- To be done: Repeat what the lines below say, word for word, and skip every image.

- Given information:

'''

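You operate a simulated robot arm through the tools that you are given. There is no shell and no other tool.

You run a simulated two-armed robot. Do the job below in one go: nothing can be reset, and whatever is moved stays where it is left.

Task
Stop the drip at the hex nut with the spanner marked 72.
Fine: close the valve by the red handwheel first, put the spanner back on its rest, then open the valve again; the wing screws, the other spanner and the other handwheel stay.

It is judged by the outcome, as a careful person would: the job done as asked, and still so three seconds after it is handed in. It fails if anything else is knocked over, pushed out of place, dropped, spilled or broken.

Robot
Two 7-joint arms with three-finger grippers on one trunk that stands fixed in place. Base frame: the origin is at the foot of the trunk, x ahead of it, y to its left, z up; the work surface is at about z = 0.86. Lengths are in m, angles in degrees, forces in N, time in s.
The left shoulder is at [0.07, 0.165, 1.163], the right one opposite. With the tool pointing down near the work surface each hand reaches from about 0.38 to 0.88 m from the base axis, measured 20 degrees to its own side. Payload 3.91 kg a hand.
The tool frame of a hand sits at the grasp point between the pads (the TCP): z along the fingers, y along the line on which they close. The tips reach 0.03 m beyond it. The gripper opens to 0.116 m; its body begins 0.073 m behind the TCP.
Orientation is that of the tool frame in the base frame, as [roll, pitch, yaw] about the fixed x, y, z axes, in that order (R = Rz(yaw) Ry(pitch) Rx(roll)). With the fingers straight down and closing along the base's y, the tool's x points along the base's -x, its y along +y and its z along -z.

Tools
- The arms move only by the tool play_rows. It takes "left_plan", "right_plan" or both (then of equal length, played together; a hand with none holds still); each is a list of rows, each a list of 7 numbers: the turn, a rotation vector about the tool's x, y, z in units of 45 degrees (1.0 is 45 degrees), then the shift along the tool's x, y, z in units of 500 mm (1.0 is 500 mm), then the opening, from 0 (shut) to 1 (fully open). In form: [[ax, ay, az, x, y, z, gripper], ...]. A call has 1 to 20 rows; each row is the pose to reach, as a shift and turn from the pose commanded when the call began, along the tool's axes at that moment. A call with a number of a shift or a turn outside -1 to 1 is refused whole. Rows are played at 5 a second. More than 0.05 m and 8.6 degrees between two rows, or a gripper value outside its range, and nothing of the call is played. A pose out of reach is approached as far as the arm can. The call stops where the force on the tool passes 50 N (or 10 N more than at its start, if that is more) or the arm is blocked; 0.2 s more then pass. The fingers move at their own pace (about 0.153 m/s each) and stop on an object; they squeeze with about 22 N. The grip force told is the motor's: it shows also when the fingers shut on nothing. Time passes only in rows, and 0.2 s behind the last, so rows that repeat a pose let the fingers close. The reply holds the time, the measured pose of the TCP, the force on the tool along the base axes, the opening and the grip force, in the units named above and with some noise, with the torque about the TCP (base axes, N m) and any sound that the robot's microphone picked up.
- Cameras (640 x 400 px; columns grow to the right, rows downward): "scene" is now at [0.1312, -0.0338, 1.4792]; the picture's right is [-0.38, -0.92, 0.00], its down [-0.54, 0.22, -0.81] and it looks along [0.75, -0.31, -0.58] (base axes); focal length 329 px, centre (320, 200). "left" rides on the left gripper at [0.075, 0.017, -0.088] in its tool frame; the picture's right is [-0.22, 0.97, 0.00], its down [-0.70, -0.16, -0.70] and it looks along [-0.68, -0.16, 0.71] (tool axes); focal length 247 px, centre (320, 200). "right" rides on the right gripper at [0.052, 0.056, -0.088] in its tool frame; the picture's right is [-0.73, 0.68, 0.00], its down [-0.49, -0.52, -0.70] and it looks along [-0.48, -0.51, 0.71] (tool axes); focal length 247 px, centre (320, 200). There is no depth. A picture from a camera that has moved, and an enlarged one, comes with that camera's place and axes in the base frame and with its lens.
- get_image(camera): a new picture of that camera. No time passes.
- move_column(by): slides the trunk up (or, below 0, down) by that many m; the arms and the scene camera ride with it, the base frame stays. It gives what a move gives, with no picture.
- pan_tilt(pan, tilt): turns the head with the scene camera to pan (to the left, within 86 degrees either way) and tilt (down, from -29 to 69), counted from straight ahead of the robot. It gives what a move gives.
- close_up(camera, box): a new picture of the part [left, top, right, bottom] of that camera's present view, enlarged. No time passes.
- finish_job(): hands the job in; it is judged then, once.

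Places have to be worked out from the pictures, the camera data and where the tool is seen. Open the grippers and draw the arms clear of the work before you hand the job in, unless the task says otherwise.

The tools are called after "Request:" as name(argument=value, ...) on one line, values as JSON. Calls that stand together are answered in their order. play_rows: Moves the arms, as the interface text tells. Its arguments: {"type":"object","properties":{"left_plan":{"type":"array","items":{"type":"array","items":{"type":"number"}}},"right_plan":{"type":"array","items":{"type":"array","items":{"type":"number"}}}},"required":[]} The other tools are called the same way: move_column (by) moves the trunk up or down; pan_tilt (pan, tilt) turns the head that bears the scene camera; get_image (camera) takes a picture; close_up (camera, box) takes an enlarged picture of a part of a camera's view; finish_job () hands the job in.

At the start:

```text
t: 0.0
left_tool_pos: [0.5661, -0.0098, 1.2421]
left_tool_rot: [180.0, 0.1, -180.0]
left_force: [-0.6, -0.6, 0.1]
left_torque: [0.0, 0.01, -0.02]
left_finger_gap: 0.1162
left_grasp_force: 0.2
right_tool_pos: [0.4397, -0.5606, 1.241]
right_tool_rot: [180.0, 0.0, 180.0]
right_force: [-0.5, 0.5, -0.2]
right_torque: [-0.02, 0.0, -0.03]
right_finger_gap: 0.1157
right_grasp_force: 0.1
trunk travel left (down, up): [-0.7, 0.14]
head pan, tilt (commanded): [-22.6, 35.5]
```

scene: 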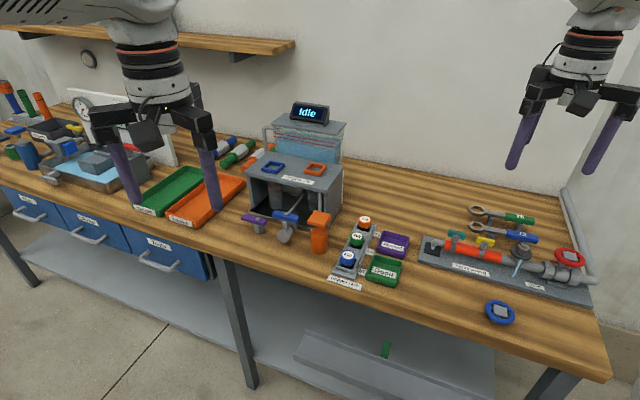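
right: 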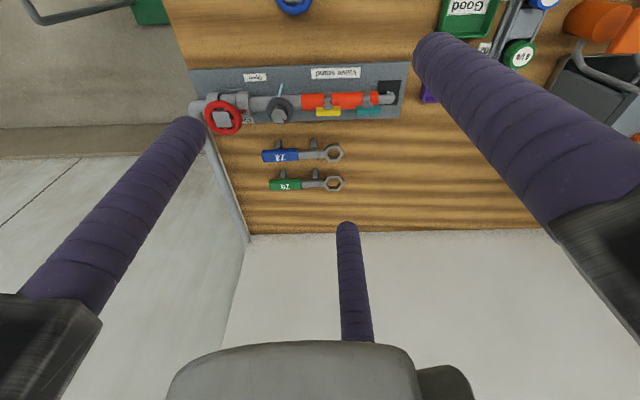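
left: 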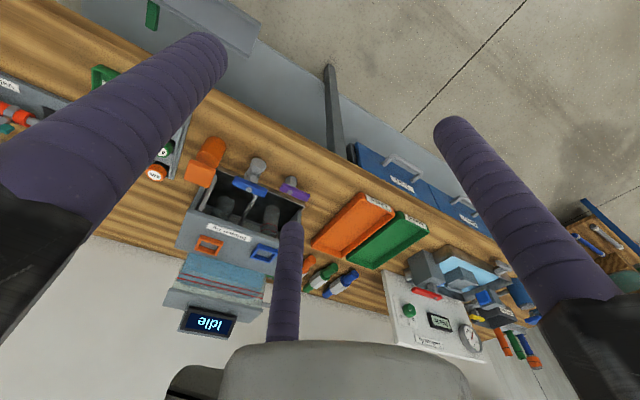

'''

- Solution to this exercise:
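You operate a simulated robot arm through the tools that you are given. There is no shell and no other tool.

You run a simulated two-armed robot. Do the job below in one go: nothing can be reset, and whatever is moved stays where it is left.

Task
Stop the drip at the hex nut with the spanner marked 72.
Fine: close the valve by the red handwheel first, put the spanner back on its rest, then open the valve again; the wing screws, the other spanner and the other handwheel stay.

It is judged by the outcome, as a careful person would: the job done as asked, and still so three seconds after it is handed in. It fails if anything else is knocked over, pushed out of place, dropped, spilled or broken.

Robot
Two 7-joint arms with three-finger grippers on one trunk that stands fixed in place. Base frame: the origin is at the foot of the trunk, x ahead of it, y to its left, z up; the work surface is at about z = 0.86. Lengths are in m, angles in degrees, forces in N, time in s.
The left shoulder is at [0.07, 0.165, 1.163], the right one opposite. With the tool pointing down near the work surface each hand reaches from about 0.38 to 0.88 m from the base axis, measured 20 degrees to its own side. Payload 3.91 kg a hand.
The tool frame of a hand sits at the grasp point between the pads (the TCP): z along the fingers, y along the line on which they close. The tips reach 0.03 m beyond it. The gripper opens to 0.116 m; its body begins 0.073 m behind the TCP.
Orientation is that of the tool frame in the base frame, as [roll, pitch, yaw] about the fixed x, y, z axes, in that order (R = Rz(yaw) Ry(pitch) Rx(roll)). With the fingers straight down and closing along the base's y, the tool's x points along the base's -x, its y along +y and its z along -z.

Tools
- The arms move only by the tool play_rows. It takes "left_plan", "right_plan" or both (then of equal length, played together; a hand with none holds still); each is a list of rows, each a list of 7 numbers: the turn, a rotation vector about the tool's x, y, z in units of 45 degrees (1.0 is 45 degrees), then the shift along the tool's x, y, z in units of 500 mm (1.0 is 500 mm), then the opening, from 0 (shut) to 1 (fully open). In form: [[ax, ay, az, x, y, z, gripper], ...]. A call has 1 to 20 rows; each row is the pose to reach, as a shift and turn from the pose commanded when the call began, along the tool's axes at that moment. A call with a number of a shift or a turn outside -1 to 1 is refused whole. Rows are played at 5 a second. More than 0.05 m and 8.6 degrees between two rows, or a gripper value outside its range, and nothing of the call is played. A pose out of reach is approached as far as the arm can. The call stops where the force on the tool passes 50 N (or 10 N more than at its start, if that is more) or the arm is blocked; 0.2 s more then pass. The fingers move at their own pace (about 0.153 m/s each) and stop on an object; they squeeze with about 22 N. The grip force told is the motor's: it shows also when the fingers shut on nothing. Time passes only in rows, and 0.2 s behind the last, so rows that repeat a pose let the fingers close. The reply holds the time, the measured pose of the TCP, the force on the tool along the base axes, the opening and the grip force, in the units named above and with some noise, with the torque about the TCP (base axes, N m) and any sound that the robot's microphone picked up.
- Cameras (640 x 400 px; columns grow to the right, rows downward): "scene" is now at [0.1312, -0.0338, 1.4792]; the picture's right is [-0.38, -0.92, 0.00], its down [-0.54, 0.22, -0.81] and it looks along [0.75, -0.31, -0.58] (base axes); focal length 329 px, centre (320, 200). "left" rides on the left gripper at [0.075, 0.017, -0.088] in its tool frame; the picture's right is [-0.22, 0.97, 0.00], its down [-0.70, -0.16, -0.70] and it looks along [-0.68, -0.16, 0.71] (tool axes); focal length 247 px, centre (320, 200). "right" rides on the right gripper at [0.052, 0.056, -0.088] in its tool frame; the picture's right is [-0.73, 0.68, 0.00], its down [-0.49, -0.52, -0.70] and it looks along [-0.48, -0.51, 0.71] (tool axes); focal length 247 px, centre (320, 200). There is no depth. A picture from a camera that has moved, and an enlarged one, comes with that camera's place and axes in the base frame and with its lens.
- get_image(camera): a new picture of that camera. No time passes.
- move_column(by): slides the trunk up (or, below 0, down) by that many m; the arms and the scene camera ride with it, the base frame stays. It gives what a move gives, with no picture.
- pan_tilt(pan, tilt): turns the head with the scene camera to pan (to the left, within 86 degrees either way) and tilt (down, from -29 to 69), counted from straight ahead of the robot. It gives what a move gives.
- close_up(camera, box): a new picture of the part [left, top, right, bottom] of that camera's present view, enlarged. No time passes.
- finish_job(): hands the job in; it is judged then, once.

Places have to be worked out from the pictures, the camera data and where the tool is seen. Open the grippers and draw the arms clear of the work before you hand the job in, unless the task says otherwise.

The tools are called after "Request:" as name(argument=value, ...) on one line, values as JSON. Calls that stand together are answered in their order. play_rows: Moves the arms, as the interface text tells. Its arguments: {"type":"object","properties":{"left_plan":{"type":"array","items":{"type":"array","items":{"type":"number"}}},"right_plan":{"type":"array","items":{"type":"array","items":{"type":"number"}}}},"required":[]} The other tools are called the same way: move_column (by) moves the trunk up or down; pan_tilt (pan, tilt) turns the head that bears the scene camera; get_image (camera) takes a picture; close_up (camera, box) takes an enlarged picture of a part of a camera's view; finish_job () hands the job in.

At the start:

```text
t: 0.0
left_tool_pos: [0.5661, -0.0098, 1.2421]
left_tool_rot: [180.0, 0.1, -180.0]
left_force: [-0.6, -0.6, 0.1]
left_torque: [0.0, 0.01, -0.02]
left_finger_gap: 0.1162
left_grasp_force: 0.2
right_tool_pos: [0.4397, -0.5606, 1.241]
right_tool_rot: [180.0, 0.0, 180.0]
right_force: [-0.5, 0.5, -0.2]
right_torque: [-0.02, 0.0, -0.03]
right_finger_gap: 0.1157
right_grasp_force: 0.1
trunk travel left (down, up): [-0.7, 0.14]
head pan, tilt (commanded): [-22.6, 35.5]
```

scene: 
right: 
left: 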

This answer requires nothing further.